Opinion

Speaker’s pile of garbage: stinking up our ’hood

The Issue: Speaker Christine Quinn’s continued support for a waste-transfer station on the East Side.

***

City Council Speaker Christine Quinn is not standing up for principle when she says she will not change her stance on a marine transfer station at East 91st Street (“Quinn’s Trash Talk,” Editorial, Feb. 26).

She is trampling on the lives of 2,000 low-income residents of the Holmes and Stanley Isaacs NYCHA Housing Complex, one of the largest public-housing facilities in the city, which will be adjacent to the dump.

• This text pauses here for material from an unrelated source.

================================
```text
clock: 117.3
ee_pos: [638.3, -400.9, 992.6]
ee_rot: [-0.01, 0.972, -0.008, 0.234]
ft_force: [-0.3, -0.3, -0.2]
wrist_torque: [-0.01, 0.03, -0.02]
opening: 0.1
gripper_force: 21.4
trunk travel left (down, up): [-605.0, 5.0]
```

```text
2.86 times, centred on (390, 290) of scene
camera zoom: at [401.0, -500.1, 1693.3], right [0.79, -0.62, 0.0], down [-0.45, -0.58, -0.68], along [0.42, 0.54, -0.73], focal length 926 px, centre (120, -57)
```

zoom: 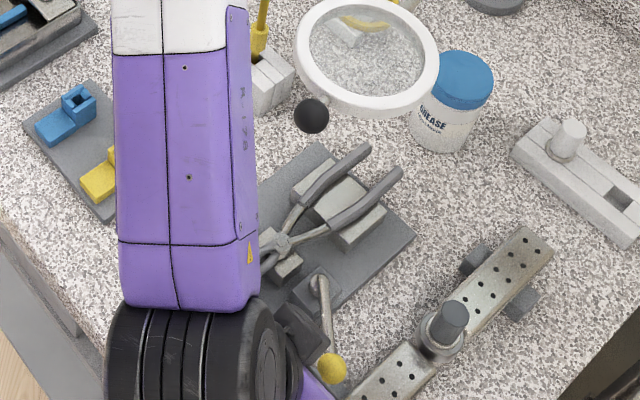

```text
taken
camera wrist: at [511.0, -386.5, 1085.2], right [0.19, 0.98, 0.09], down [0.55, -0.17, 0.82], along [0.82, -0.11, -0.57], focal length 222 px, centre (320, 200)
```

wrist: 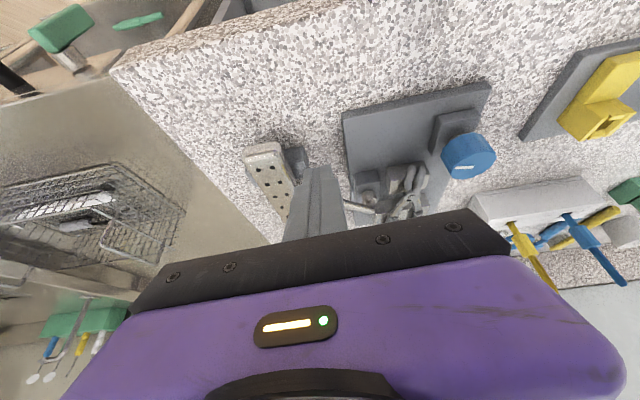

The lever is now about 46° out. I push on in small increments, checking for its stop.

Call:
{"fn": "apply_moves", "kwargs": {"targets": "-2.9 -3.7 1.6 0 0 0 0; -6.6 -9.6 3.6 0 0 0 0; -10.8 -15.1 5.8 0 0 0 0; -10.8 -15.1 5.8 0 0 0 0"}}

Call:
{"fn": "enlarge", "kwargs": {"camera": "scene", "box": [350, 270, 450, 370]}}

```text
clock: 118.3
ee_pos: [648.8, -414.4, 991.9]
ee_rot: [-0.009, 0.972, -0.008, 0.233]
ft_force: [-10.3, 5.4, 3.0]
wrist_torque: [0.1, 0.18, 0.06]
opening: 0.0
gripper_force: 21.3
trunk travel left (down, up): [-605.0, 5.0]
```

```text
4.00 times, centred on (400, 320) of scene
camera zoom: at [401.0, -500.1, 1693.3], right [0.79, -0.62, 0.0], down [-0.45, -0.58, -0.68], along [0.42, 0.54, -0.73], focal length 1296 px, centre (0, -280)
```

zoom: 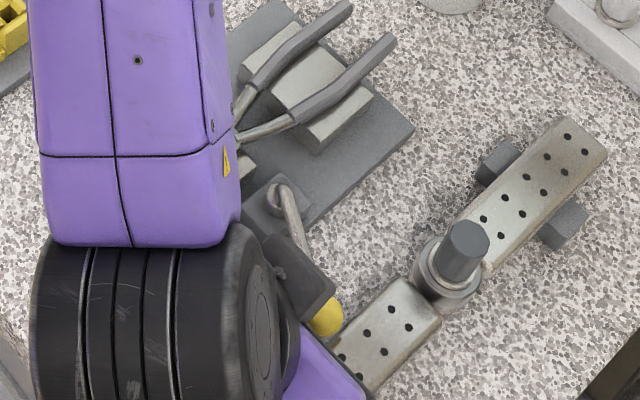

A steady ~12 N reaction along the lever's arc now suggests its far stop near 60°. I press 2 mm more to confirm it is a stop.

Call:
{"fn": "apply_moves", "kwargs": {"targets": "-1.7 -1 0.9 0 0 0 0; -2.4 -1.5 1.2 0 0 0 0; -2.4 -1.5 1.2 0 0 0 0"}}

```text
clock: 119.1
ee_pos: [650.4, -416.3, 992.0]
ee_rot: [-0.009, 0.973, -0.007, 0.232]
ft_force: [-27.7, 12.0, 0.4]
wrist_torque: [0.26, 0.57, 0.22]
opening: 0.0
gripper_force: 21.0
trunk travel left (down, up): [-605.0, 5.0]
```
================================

Quinn is impacting the health of more than 40,000 participants to the Asphalt Green athletic facilities — New Yorkers ranging from toddlers to seniors across every socio-economic group.

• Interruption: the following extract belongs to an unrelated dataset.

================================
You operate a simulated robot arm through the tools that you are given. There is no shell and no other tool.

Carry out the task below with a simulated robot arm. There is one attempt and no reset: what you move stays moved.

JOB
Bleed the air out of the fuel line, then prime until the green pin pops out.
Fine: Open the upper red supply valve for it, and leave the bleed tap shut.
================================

What is planned for Gansevoort is a recycling center. A dump with trucks and barges at work 24 hours a day, six days a week is far from what is proposed for Quinn’s own district.

She is hiding behind “environmental justice” and “borough equity,” but her principles are misguided.

Jed Garfield

President

Residents for Sane

Trash Solutions

Manhattan

Any official, whether elected or unelected, who so knowingly and willfully puts the health and safety of an entire neighborhood at risk for his or her own political gratification is simply not fit for office.

Quinn’s adamant refusal to acknowledge legitimate neighborhood concerns or to be the least bit conciliatory during the forum was appalling.

But it revealed how she might govern if elected mayor.

Her passing reference to post-Sandy “structural changes” that would be made to the facility plans was not credible. As is, the facility will undoubtedly end up over-budget.

Jay Vleeschhouwer

Manhattan

Has The Post gone to the site to see why this waste-transfer station’s location is causing community outrage?

This is a residential community, not an area of industrial or commercial business, like the other WTS locations.

Families from all levels of income surround this proposed WTS. Children play on Asphalt Green’s field right next to the planned queue of garbage trucks. Have you ever smelled the odor from just one truck? Multiply that.

It used to be a playground area blighted with rats and drug dealers until Asphalt Green was developed, so why go in reverse?

Building a WTS in an area designated as a storm evacuation zone is as smart as building on a Californian fault line.